Hallesby meint darin: „Ich habe viel gesündigt gegen meinen himmlischen Vater, nachdem ich bekehrt war, und habe ihm viel Sorgen gemacht in all den 25 Jahren, die ich mit ihm lebe. Aber ich erkenne nun, dass die größte Sünde nach meiner Bekehrung, das, womit ich Gott am tiefsten betrübt habe, die Vernachlässigung meines Gebets war. Denn diese Vernachlässigung ist die Ursache meiner übrigen Versündigungen und Unterlassungen. Die zahllosen Gelegenheiten, die ich ungenutzt vorübergehen ließ, die vielen Erhörungen, die mir zugedacht waren, wenn ich nur gebetet hätte, werden zu einer immer stärkeren Anklage gegen mich, je mehr ich in die heilige Welt des Gebets hineinsehen darf. Warum gelingt den meisten von uns das Beten so schlecht?
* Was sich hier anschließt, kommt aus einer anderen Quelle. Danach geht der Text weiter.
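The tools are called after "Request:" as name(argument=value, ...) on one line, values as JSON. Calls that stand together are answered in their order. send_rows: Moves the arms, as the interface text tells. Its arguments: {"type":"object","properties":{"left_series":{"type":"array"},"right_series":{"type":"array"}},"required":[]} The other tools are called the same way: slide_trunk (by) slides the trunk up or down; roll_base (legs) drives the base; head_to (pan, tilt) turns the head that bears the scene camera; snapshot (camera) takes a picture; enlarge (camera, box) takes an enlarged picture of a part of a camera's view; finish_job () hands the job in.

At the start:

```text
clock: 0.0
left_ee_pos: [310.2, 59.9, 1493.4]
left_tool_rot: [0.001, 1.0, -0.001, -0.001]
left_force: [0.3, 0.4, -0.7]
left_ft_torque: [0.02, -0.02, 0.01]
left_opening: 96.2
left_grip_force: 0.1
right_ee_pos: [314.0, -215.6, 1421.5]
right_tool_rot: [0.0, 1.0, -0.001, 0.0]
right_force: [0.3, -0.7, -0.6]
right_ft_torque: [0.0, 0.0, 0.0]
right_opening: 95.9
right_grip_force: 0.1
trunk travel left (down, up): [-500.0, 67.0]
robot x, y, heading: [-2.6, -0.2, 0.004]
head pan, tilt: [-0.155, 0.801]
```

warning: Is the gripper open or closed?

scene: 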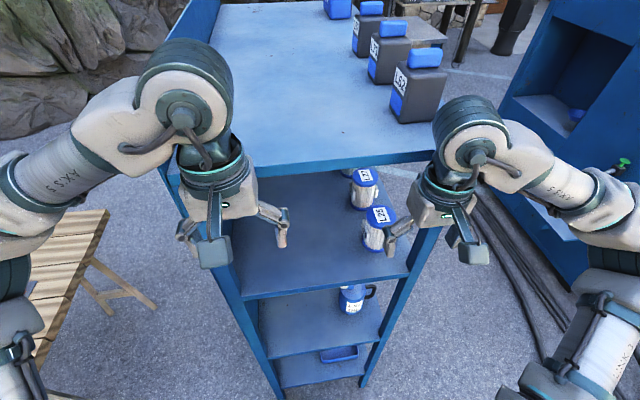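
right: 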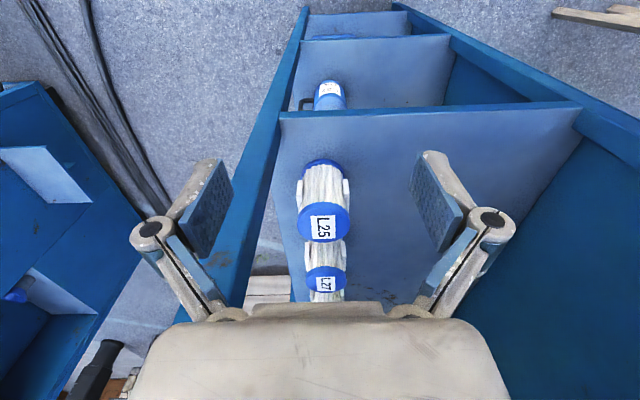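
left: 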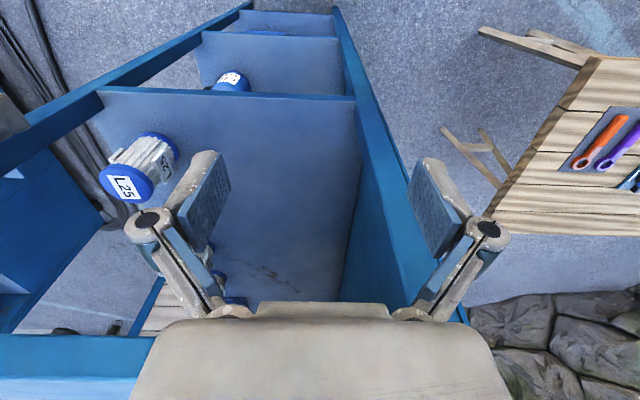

Diese Frage bewegt mich, seit ich durch Gottes Gnade zu beten anfing. Ich denke, wir werden uns ohne Weiteres zugestehen, dass Beten eine schwierige Sache für uns ist. Und zwar liegt die Schwierigkeit in der Ausführung des Gebets. Wir empfinden es als Anstrengung. Je anstrengender das Gebet wird, desto leichter versäumen wir es. Und bald zeigen sich die unseligen Folgen; zwar nicht sofort, aber desto unwiderstehlicher. Die zunehmend weltliche Gesinnung, die uns mehr und mehr Gott gegenüber fremd werden lässt, führt dazu, dass wir immer weniger Dinge mit ihm zu besprechen haben. Wir entwickeln einen Geist des Widerspruchs, der ständig Vorwände und Entschuldigungen findet für die Vernachlässigung des Gebetslebens. Unser Inneres beginnt zu erlahmen. Der Schmerz über ein Leben in Sünde wird nicht mehr so brennend empfunden wie vorher, denn die Sünden werden nicht mehr in ehrlichem Bekenntnis vorgelegt. Eine weitere Folge hiervon ist, dass unser Blick verschwommen wird und wir nicht mehr klar unterscheiden können zwischen dem, was Sünde ist und was nicht. Man kämpft wohl gegen Sünden an, aber in eben demselben Sinne wie es Weltmenschen tun; das heißt, man meidet die Sünden, die gefährliche Folgen haben, vom Standpunkt ihrer Konsequenzen gesehen!“
Das Gebetsleben hat wie jedes Leben seine Gesetze. Das Grundgesetz ist dies: das Gebet ist bestimmt zur Verherrlichung Gottes. Es soll dem Herrn Jesus die Gelegenheit bieten, seine übernatürlichen Erlöserkräfte zu gebrauchen. Durch unser Gebet sollen wir ihm Zugang zu unserer Seele verschaffen, unserem Leib, unserem Heim, unserer Nachbarschaft, unserem Land, zur ganzen Welt, zur Gemeinschaft der Heiligen und zu den Unerlösten.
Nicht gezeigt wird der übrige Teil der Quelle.